Frankfurter Allgemeine Zeitung - Rezension
Frankfurter Allgemeine Zeitung | Besprechung von 18.09.2010

Flaneur mit Kinderwagen
Klassik ist gerade jetzt: Ingo Schulzes Skizzen

Von Hubert Spiegel

Zur Standardausrüstung des klassischen Italien-Reisenden des neunzehnten Jahrhunderts gehörte das Skizzenbuch, in dem Landschaftszeichnungen, Veduten, Tempelfriese und andere Impressionen festgehalten wurden. Das Reisen und das Zeichnen waren untrennbar miteinander verbunden, bis die Erfindung der Fotografie das Skizzenbuch fast vollständig verdrängte.
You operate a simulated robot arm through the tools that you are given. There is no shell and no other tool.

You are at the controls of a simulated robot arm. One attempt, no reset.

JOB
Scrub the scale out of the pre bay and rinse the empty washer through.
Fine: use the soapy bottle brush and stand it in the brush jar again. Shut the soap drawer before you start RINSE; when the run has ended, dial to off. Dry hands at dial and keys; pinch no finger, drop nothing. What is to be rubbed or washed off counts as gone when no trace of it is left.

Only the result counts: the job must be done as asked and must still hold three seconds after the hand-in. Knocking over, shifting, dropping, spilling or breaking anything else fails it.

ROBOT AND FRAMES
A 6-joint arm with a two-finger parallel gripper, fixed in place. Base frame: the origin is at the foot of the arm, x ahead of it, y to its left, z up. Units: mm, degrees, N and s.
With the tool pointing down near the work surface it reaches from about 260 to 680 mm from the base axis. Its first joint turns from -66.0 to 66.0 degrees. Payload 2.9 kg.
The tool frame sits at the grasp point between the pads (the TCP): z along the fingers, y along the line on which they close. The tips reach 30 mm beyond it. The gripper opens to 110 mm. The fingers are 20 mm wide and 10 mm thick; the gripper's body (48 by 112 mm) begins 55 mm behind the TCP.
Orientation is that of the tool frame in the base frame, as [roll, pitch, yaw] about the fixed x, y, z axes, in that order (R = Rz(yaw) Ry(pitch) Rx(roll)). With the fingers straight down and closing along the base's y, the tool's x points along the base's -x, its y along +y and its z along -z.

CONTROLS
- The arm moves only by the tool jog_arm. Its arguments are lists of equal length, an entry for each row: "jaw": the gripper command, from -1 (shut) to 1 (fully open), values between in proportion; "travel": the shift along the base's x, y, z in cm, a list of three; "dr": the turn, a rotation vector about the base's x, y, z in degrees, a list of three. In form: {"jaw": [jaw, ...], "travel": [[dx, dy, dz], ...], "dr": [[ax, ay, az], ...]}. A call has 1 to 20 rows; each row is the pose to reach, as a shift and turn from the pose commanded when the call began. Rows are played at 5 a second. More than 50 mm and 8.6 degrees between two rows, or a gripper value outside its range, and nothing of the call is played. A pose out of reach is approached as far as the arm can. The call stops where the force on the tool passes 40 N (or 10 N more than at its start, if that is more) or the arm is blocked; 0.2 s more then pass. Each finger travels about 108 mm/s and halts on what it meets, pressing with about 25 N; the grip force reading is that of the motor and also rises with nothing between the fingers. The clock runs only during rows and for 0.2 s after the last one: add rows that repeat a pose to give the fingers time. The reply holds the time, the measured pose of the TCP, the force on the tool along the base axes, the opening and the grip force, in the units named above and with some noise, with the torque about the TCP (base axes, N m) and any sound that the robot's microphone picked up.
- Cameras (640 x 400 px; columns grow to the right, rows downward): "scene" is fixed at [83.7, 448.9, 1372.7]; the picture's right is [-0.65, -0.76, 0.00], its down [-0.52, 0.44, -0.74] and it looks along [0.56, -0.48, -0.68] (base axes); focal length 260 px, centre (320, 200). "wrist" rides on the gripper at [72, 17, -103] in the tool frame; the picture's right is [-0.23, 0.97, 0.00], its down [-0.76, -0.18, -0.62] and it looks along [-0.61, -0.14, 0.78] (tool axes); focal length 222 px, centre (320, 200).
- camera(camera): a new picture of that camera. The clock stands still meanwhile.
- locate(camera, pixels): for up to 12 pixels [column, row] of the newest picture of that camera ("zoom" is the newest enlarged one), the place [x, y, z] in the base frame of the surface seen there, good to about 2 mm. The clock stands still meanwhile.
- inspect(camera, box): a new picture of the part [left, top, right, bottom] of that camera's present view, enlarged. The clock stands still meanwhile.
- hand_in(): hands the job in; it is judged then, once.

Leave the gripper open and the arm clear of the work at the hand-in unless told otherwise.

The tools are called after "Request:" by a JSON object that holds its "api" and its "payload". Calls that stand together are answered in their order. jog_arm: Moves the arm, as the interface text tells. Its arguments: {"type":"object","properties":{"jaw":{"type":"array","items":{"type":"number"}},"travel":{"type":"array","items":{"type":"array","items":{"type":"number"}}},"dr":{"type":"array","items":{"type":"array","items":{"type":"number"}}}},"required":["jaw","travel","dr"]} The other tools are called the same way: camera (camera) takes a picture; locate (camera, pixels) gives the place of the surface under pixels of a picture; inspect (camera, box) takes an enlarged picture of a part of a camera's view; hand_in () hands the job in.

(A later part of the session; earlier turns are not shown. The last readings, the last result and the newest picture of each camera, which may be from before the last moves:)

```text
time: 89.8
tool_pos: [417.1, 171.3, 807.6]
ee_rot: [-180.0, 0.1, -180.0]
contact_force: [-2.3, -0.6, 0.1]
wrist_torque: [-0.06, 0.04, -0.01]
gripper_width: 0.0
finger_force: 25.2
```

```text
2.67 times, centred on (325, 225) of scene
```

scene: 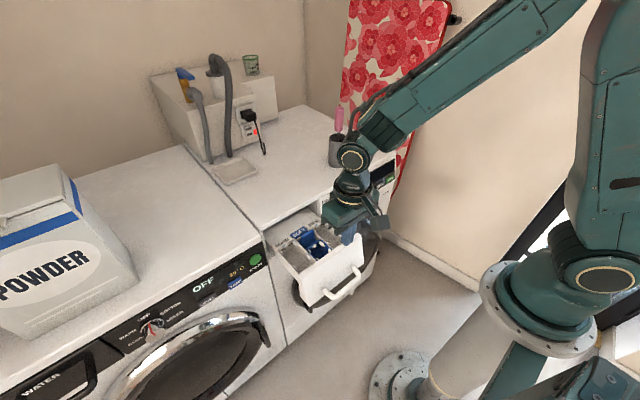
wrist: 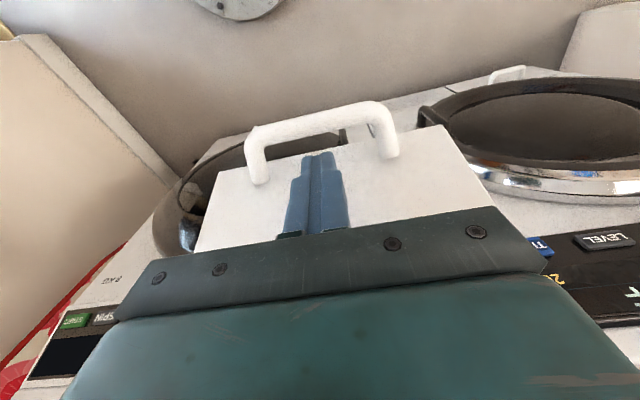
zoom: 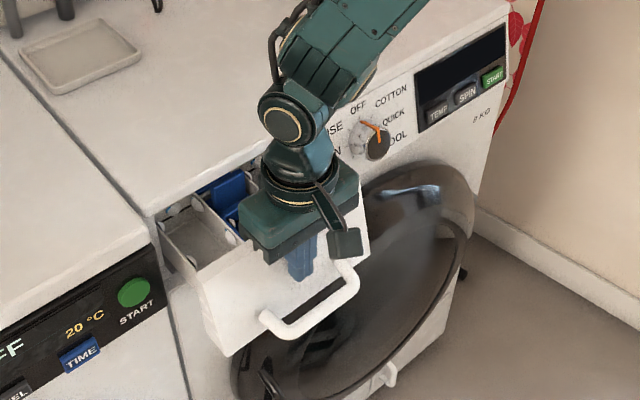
Ingo Schulze ist kein Italien-Reisender im klassischen Sinne. Seine italienische Reise geht auf ein Stipendium zurück, das ihn und seine Familie für ein Jahr in die Villa Massimo nach Rom führte. Seine Anspielungen auf das Motiv der Italien-Sehnsucht, die deutsche Künstler seit Winckelmann in Scharen über die Alpen ziehen ließ, sind zaghaft bis sparsam. Keine kunsthistorischen Schwelgereien, kein ausgestelltes Kennertum, keine prahlerisch vorgeführte Genießerattitüde - Schulze gibt den bescheidenen Otto Normalschriftsteller auf Stipendienfahrt. Wo andere lustvoll oder auch nur pflichtbewusst Bildungsprotzerei betreiben, weil man sich als deutscher Schriftsteller zu der Überdosis Kultur, die Rom jedem Besucher aufzwingt, ja doch irgendwie verhalten muss, bleibt Schulze in seinen "Italienischen Skizzen", von denen der Untertitel des Bandes spricht, ganz gelassen. Ein kleiner Wink mit dem Seume, dessen "Spaziergang nach Syrakus" 1802 erschien und den der Stipendiat als Lektüre in die Villa Massimo mitgebracht hat, das muss genügen.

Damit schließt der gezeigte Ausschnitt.